Lee Atwater: "It took a deadly illness to put me eye to eye with ... a truth that the country, caught up in its ruthless ambition and moral decay, can learn on my dime."
Note: Lee Atwater was a Republican political operative famed for his vicious attack politics, e.g. revealing a rival candidate Tom Turnipseed's electric shock treatments when Turnipseed was an adolescent. After contracting a terminal brain tumor in 1989, however, Atwater developed new attitudes toward life that were the opposite of those he had practiced throughout his political career. His comments on American society were particularly trenchant.
In a February 1991 article for Life Magazine, Atwater wrote:
”My illness helped me to see that what was missing in society is what was missing in me: a little heart, a lot of brotherhood.

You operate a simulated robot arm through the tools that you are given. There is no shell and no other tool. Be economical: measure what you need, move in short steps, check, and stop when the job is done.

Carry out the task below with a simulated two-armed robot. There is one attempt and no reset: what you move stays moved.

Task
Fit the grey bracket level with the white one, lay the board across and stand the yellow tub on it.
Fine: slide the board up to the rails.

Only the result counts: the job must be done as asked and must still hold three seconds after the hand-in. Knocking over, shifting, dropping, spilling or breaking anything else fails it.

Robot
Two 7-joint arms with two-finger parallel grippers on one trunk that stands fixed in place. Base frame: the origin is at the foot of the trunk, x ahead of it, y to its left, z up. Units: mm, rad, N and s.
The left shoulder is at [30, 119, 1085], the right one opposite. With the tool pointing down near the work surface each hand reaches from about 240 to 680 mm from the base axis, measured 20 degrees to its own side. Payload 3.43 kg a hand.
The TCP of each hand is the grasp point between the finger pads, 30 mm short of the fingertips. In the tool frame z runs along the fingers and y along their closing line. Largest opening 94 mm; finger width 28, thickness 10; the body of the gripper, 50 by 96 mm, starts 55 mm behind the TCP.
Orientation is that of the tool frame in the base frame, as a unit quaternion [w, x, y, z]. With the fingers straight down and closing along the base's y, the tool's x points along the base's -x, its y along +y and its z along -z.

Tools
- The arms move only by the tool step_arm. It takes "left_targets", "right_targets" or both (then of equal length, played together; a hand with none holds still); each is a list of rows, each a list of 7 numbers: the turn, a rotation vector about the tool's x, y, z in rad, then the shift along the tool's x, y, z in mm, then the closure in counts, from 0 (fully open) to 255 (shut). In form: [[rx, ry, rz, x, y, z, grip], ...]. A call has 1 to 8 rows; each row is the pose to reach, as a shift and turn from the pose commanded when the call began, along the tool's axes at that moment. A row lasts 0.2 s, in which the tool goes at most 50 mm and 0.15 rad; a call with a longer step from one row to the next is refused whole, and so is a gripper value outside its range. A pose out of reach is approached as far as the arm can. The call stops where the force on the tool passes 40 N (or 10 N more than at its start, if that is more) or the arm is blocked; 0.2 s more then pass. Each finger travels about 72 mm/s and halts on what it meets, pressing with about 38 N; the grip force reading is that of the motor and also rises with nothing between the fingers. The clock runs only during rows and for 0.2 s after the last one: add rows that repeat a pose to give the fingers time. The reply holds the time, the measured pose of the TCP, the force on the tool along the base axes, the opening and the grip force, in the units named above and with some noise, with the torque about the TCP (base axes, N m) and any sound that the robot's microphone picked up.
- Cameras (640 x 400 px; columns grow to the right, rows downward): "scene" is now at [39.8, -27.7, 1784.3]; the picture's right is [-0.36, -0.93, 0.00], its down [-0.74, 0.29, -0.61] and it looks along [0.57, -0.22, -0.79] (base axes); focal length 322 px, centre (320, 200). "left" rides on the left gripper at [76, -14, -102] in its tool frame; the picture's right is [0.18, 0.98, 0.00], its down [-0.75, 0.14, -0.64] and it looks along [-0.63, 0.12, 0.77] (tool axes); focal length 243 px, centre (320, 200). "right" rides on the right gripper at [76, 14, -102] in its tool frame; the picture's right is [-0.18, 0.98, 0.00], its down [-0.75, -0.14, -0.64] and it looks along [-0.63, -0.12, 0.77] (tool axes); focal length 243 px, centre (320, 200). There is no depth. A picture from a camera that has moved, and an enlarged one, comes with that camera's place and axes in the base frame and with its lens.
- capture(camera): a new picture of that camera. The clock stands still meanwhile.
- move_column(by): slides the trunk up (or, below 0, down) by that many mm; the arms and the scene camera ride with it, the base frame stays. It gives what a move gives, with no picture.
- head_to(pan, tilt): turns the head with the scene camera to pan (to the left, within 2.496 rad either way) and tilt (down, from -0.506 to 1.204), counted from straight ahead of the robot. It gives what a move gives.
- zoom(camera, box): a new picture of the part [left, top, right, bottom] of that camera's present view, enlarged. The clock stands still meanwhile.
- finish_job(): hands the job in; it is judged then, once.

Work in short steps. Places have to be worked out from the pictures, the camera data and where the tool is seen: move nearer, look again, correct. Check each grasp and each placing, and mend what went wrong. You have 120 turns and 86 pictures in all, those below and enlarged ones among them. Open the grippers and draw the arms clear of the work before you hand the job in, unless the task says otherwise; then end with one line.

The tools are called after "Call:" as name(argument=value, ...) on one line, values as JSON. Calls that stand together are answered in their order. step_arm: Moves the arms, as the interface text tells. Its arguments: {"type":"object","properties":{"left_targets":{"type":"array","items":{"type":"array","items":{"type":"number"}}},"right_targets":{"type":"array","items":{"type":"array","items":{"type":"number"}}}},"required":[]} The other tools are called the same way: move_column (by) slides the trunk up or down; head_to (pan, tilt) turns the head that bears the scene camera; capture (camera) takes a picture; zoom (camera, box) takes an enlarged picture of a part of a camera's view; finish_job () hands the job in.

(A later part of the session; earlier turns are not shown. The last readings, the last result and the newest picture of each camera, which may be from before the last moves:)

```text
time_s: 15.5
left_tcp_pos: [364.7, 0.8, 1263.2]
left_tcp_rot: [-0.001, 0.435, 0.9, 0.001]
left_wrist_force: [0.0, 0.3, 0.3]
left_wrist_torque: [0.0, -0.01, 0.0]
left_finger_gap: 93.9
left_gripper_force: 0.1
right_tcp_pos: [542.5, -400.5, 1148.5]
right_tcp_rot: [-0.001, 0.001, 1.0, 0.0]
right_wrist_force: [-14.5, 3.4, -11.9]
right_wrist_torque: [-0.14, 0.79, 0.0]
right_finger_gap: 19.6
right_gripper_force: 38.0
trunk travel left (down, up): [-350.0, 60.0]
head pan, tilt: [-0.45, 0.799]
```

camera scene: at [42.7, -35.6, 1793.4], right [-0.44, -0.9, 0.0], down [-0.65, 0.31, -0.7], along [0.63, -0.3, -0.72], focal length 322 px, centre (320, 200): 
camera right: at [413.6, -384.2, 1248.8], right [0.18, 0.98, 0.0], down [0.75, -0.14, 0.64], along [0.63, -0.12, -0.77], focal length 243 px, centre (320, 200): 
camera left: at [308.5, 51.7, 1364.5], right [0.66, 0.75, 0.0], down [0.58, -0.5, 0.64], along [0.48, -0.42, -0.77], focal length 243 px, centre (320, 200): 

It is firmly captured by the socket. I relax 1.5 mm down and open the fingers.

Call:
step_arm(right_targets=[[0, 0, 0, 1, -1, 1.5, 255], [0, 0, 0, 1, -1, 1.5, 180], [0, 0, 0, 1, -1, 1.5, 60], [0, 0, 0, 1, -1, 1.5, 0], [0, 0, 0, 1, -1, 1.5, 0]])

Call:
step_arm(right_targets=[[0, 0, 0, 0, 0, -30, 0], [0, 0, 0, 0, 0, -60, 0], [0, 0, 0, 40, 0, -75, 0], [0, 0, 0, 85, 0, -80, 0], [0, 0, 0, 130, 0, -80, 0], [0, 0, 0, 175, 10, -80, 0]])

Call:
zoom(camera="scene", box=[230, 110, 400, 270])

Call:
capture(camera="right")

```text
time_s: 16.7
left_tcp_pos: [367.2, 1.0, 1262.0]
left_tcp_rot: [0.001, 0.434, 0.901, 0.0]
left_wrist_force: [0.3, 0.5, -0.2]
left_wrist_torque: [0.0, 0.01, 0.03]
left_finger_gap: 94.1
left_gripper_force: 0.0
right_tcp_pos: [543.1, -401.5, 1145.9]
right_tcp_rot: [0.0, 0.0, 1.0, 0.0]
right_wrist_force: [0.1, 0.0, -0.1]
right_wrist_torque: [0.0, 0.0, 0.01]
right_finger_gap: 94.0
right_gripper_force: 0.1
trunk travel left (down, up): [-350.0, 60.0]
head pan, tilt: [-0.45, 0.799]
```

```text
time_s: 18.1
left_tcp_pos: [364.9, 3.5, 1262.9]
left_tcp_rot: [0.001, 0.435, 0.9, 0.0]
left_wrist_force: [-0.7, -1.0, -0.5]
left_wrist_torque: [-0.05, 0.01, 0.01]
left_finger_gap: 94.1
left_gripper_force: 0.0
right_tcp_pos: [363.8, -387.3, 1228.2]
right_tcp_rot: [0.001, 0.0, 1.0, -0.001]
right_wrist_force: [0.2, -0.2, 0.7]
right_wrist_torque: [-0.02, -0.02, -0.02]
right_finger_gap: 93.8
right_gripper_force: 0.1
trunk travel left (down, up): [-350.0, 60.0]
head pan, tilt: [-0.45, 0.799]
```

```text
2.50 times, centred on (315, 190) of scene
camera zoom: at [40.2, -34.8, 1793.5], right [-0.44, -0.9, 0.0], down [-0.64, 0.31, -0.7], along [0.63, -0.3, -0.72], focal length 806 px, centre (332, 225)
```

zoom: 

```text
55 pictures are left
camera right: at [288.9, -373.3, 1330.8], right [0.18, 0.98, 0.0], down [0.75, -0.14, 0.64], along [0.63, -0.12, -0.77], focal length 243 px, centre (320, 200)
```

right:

The '80s were about acquiring -- acquiring wealth, power, prestige. I know. I acquired more wealth, power, and prestige than most. But you can acquire all you want and still feel empty. What power wouldn't I trade for a little more time with my family? What price wouldn't I pay for an evening with friends? It took a deadly illness to put me eye to eye with that truth, but it is a truth that the country, caught up in its ruthless ambitions and moral decay, can learn on my dime. I don't know who will lead us through the '90s, but they must be made to speak to this spiritual vacuum at the heart of American society, this tumor of the soul."
Tom Turnipseed has written: "In the last few months of his life, Lee Atwater apologized to me. In a letter dated June 28, 1990, Lee wrote, "It is very important to me that I let you know that out of everything that has happened in my career, one of the low points remains the so called 'jumper cable' episode." Faced with the ultimate question of life, Lee also publicly proclaimed his Christianity and sought reconciliation with his enemies.
”He said in his letter to me that "my illness has taught me something about the nature of humanity, love, brotherhood and relationships that I never understood, and probably never would have. So, from that standpoint, there is some truth and good in everything."
A biography of Atwater, entitled Bad Boy: The Life and Politics of Lee Atwater, by John Brady, reported that:
"Lee began a series of "forgiveness letters" and "forgiveness calls." He wrote to a date he had treated badly in college. He wrote to political foes who might still harbor grudges against him. He wrote to David Yon, asking forgiveness for being so insensitive to his illness the year before …
"On Halloween, Lee's favorite holiday, Bandy called Lee at home. "I have found Jesus Christ," Lee confirmed. "It's that simple . . . It's just no point in fighting and feuding." He said he had adopted as his life's credo the golden rule, " 'Do unto others as you would have them do unto you.' I wish more people would spend more time thinking about the golden rule. I wish I had."
"Lee and Sally (Atwater) started to rekindle their relationship. "I know you've got a lot more days for me on Earth," Lee told the Lord. " I don't know how many it is, but every single one I want to relish and enjoy, show my love to you, show my love to Sally, show my love to everybody else . . . Not only do I have a good wife; I've got a good adviser. Sally always gives me good advice. She doesn't realize it, but 99 percent of the time I take it."